● Goal 1
Give the stretch of the document text that starts with "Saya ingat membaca" and ends with "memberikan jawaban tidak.", unchanged.
--- Start Document text ---
Allah terkadang harus menunda jawaban doa-doa kita sampai kita cukup matang untuk menerimanya. Jika Anda adalah anak laki-laki berusia lima belas tahun dan Anda berdoa untuk memperoleh sepeda motor, Allah mungkin menjawab ya doa Anda, tetapi mungkin tidak saat itu juga. Dia mungkin menunggu sampai Anda sedikit lebih dewasa sehingga Anda tidak akan keluar dan mati dengan sepeda motor itu.
Jawaban doa harus sesuai jadwal Allah, bukan jadwal kita. Dia mendengarkan kita berdoa, dan Dia menjawab sesuai kehendak dan waktu-Nya. Namun, hal itu hendaknya tidak menghambat kita untuk tetap tekun berdoa kepada-Nya.
Jawaban doa harus sesuai jadwal Allah.
Bersyukur atas Jawaban Tidak
Apakah Allah akan memberikan setiap hal kecil yang kita inginkan dan minta? Tidak, Dia tidak berjanji melakukan hal seperti itu. Dia berjanji memberi kita hal-hal yang kita perlukan, dan hanya untuk hari ini. Allah tidak berjanji memenuhi setiap khayalan kita. Kita mungkin berdoa untuk mendapatkan sebuah mobil mewah baru, tetapi mungkin kehendak-Nya bagi kita adalah agar kita mengendarai mobil bekas yang kecil dan murah. Tak ada yang salah dengan kedua jenis kendaraan itu; keduanya bisa menjadi alat transportasi yang kita perlukan. Dan, memenuhi kebutuhan kita adalah janji Allah kepada kita.
Saya ingat membaca pernyataan Ruth Graham -- istri Billy Graham -- yang mengatakan bahwa jika Allah telah memberikan setiap hal yang dimintanya, ia pasti sudah menikahi laki-laki yang salah tujuh kali.
Mungkin Anda juga sudah hidup cukup lama (saya tahu saya sudah hidup cukup lama) untuk bersyukur atas kenyataan bahwa Allah tidak menjawab ya semua doa Anda. Mungkin itu adalah sesuatu yang sangat Anda inginkan dan doakan dengan sungguh-sungguh, tetapi sekarang Anda bisa melihat bahwa itu bukanlah yang terbaik bagi Anda sehingga ada rasa syukur di hati Anda karena Allah memberikan jawaban tidak.
Kerap kali Allah harus mengubah diri saya terlebih dulu supaya Dia bisa menjawab doa saya.
Bahkan, ketika kita meminta sesuatu yang tidak seharusnya, doa kita bisa menuntun kita pada pemahaman yang lebih jelas akan kehendak Allah. Saya mendapati bahwa kerap kali Allah harus mengubah diri saya dulu supaya Dia bisa menjawab doa saya. Terkadang, doa saya berdasarkan pemahaman yang salah. Saya sering berdoa meminta sesuatu, berpikir bahwa saya mengetahui semua duduk persoalannya, padahal sebenarnya tidaklah demikian; bahkan sedikit pun saya tidak mengerti! Namun, ketika saya terus berdoa, Allah membantu saya melihat bahwa seluruh perspektif saya ternyata keliru. Dia kemudian mengubah, meluruskan, dan menyempurnakan doa-doa saya -- kemudian Dia memberikan jawabannya. Dia kemudian seakan-akan berkata kepada saya, "Itulah doa yang ingin Aku dengar darimu." Dan, saya menerima apa yang saya minta.
--- End Document text ---
--- Start Supplied material ---
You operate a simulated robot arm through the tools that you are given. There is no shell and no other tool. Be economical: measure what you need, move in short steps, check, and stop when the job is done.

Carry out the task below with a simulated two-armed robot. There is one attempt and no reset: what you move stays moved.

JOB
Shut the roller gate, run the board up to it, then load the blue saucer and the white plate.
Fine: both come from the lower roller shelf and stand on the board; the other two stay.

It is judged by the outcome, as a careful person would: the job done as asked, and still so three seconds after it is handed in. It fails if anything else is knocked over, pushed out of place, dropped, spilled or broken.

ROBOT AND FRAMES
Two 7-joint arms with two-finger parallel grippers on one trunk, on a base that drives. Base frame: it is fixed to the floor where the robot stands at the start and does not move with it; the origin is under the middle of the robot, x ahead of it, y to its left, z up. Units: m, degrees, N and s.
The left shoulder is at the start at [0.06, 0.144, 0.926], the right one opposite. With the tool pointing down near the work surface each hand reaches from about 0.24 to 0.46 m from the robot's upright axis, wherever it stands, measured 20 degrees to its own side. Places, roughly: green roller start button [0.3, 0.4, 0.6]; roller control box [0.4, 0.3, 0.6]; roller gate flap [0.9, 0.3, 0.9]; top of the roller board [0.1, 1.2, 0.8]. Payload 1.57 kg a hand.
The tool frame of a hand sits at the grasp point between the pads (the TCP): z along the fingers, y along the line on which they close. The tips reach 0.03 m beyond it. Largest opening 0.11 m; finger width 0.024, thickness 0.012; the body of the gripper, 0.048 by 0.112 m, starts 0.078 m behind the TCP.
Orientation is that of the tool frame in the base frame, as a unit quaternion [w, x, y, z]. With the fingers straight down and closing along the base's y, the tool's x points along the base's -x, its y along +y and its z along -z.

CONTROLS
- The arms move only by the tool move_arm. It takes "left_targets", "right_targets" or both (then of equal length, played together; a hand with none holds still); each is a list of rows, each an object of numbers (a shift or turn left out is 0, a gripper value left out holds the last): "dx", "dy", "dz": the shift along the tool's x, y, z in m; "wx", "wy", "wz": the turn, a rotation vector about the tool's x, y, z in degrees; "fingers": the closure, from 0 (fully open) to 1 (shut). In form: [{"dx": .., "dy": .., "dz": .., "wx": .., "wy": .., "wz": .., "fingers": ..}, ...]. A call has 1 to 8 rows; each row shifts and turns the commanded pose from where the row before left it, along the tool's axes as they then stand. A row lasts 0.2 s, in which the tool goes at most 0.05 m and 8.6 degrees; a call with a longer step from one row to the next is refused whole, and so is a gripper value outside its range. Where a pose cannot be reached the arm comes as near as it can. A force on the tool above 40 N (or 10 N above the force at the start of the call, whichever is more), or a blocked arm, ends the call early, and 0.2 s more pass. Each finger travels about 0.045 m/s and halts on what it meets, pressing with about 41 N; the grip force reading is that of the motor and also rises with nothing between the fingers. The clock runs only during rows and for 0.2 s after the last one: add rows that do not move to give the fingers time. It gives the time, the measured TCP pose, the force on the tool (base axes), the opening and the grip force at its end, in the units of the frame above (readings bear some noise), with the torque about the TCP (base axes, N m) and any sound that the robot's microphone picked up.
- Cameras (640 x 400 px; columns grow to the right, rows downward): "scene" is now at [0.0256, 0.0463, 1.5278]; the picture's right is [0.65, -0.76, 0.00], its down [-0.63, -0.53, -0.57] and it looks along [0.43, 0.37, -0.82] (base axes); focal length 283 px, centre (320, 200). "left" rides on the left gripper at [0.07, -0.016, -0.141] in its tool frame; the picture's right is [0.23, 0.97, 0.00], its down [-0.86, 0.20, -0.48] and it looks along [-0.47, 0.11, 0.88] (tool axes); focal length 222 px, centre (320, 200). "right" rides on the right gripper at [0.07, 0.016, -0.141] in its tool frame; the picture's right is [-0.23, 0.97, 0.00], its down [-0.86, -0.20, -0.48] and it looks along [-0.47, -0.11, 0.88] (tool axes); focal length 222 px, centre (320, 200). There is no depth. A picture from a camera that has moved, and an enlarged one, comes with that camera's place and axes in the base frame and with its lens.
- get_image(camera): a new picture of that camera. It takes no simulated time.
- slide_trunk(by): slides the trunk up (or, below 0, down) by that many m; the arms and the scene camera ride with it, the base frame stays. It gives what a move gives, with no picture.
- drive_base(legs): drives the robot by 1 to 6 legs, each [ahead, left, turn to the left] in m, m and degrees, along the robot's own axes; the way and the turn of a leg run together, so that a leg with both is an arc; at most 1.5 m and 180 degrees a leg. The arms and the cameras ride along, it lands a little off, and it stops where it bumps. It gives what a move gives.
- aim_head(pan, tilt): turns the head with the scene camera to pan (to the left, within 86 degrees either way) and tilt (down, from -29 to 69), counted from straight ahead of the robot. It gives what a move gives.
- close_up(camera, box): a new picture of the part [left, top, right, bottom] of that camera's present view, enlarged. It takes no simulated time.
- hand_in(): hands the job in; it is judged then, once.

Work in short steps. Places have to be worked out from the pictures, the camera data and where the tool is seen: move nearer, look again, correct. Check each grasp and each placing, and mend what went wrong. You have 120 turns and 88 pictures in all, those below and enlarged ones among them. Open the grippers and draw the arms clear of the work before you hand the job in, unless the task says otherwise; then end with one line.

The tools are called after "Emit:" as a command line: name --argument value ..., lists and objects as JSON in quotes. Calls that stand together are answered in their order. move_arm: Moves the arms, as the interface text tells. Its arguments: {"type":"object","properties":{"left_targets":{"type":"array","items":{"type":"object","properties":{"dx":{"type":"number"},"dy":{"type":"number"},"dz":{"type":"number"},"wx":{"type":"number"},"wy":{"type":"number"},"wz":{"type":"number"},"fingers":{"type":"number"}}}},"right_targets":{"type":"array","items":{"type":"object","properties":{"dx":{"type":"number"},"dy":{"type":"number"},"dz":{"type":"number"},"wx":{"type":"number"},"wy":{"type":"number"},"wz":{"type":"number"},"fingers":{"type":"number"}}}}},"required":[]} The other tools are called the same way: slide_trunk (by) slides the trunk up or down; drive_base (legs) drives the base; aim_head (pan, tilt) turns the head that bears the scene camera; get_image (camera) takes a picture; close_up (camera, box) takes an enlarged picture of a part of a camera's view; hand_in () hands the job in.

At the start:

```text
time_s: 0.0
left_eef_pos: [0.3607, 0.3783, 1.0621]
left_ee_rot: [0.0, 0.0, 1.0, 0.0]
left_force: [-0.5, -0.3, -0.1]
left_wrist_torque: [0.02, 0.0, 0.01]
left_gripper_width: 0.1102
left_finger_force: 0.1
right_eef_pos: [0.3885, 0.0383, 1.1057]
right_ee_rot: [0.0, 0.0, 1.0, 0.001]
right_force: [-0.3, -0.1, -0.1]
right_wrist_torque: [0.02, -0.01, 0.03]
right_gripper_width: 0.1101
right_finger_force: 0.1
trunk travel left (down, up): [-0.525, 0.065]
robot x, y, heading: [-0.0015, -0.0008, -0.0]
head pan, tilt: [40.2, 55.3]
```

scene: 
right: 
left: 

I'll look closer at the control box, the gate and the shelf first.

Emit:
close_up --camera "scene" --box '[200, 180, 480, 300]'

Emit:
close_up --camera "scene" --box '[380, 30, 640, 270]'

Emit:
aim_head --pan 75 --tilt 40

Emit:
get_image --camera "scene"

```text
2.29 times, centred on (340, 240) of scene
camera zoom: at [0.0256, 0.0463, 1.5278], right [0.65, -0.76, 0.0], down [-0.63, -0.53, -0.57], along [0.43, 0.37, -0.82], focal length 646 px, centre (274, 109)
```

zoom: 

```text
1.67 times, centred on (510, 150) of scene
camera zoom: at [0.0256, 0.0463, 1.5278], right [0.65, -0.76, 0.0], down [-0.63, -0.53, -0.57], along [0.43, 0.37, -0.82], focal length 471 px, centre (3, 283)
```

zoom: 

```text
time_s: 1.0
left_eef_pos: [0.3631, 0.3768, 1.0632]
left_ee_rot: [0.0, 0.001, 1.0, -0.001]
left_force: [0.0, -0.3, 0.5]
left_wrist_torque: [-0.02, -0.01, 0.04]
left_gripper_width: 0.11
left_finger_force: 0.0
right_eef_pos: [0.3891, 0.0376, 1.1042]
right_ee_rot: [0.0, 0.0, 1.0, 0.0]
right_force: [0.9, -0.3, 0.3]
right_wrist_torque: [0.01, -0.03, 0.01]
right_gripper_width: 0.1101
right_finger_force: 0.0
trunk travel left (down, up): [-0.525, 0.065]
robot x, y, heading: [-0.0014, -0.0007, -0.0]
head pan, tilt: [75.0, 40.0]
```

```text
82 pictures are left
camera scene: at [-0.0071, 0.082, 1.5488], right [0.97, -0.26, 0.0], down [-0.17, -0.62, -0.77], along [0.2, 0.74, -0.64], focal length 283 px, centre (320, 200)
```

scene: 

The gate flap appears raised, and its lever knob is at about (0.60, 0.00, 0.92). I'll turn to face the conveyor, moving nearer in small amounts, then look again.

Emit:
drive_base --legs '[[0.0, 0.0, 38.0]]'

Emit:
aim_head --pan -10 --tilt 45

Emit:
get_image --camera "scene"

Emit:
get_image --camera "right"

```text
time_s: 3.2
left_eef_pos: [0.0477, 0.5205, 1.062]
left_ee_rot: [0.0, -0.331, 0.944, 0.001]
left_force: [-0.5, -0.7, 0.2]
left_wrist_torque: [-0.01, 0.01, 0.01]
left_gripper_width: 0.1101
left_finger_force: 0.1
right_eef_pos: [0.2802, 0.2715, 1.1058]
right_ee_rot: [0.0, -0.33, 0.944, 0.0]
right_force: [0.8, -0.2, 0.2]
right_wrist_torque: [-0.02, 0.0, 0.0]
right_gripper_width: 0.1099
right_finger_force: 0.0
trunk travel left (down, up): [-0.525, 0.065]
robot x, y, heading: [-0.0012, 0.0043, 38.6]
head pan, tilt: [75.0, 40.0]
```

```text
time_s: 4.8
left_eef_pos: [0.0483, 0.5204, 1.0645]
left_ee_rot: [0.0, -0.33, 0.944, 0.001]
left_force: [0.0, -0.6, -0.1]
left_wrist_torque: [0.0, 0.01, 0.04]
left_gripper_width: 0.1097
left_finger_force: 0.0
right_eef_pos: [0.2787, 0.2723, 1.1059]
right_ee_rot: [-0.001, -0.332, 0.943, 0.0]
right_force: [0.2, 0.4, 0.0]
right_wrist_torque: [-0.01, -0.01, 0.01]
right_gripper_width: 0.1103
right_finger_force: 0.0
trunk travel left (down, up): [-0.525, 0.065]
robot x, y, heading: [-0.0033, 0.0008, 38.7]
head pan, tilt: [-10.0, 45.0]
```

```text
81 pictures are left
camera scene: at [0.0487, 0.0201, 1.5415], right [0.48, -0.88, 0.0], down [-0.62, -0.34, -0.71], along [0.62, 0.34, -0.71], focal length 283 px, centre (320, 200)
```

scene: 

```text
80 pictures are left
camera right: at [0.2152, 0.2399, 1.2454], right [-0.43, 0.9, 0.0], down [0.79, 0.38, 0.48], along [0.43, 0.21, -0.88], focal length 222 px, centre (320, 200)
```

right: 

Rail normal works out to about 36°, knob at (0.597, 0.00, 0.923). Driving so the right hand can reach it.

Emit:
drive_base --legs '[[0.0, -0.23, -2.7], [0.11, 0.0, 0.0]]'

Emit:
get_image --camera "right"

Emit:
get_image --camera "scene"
--- End Supplied material ---
● Goal 2
Each line from the line with "- get_image(camera): a" to the line with "- drive_base(legs): drives" is to be echoed exactly; both boundary lines are included, and nothing else is to be output. Write them as strings in a JSON array, leaving out blank lines.

● Task output 1
Saya ingat membaca pernyataan Ruth Graham -- istri Billy Graham -- yang mengatakan bahwa jika Allah telah memberikan setiap hal yang dimintanya, ia pasti sudah menikahi laki-laki yang salah tujuh kali.
Mungkin Anda juga sudah hidup cukup lama (saya tahu saya sudah hidup cukup lama) untuk bersyukur atas kenyataan bahwa Allah tidak menjawab ya semua doa Anda. Mungkin itu adalah sesuatu yang sangat Anda inginkan dan doakan dengan sungguh-sungguh, tetapi sekarang Anda bisa melihat bahwa itu bukanlah yang terbaik bagi Anda sehingga ada rasa syukur di hati Anda karena Allah memberikan jawaban tidak.

● Task output 2
[
  "- get_image(camera): a new picture of that camera. It takes no simulated time.",
  "- slide_trunk(by): slides the trunk up (or, below 0, down) by that many m; the arms and the scene camera ride with it, the base frame stays. It gives what a move gives, with no picture.",
  "- drive_base(legs): drives the robot by 1 to 6 legs, each [ahead, left, turn to the left] in m, m and degrees, along the robot's own axes; the way and the turn of a leg run together, so that a leg with both is an arc; at most 1.5 m and 180 degrees a leg. The arms and the cameras ride along, it lands a little off, and it stops where it bumps. It gives what a move gives."
]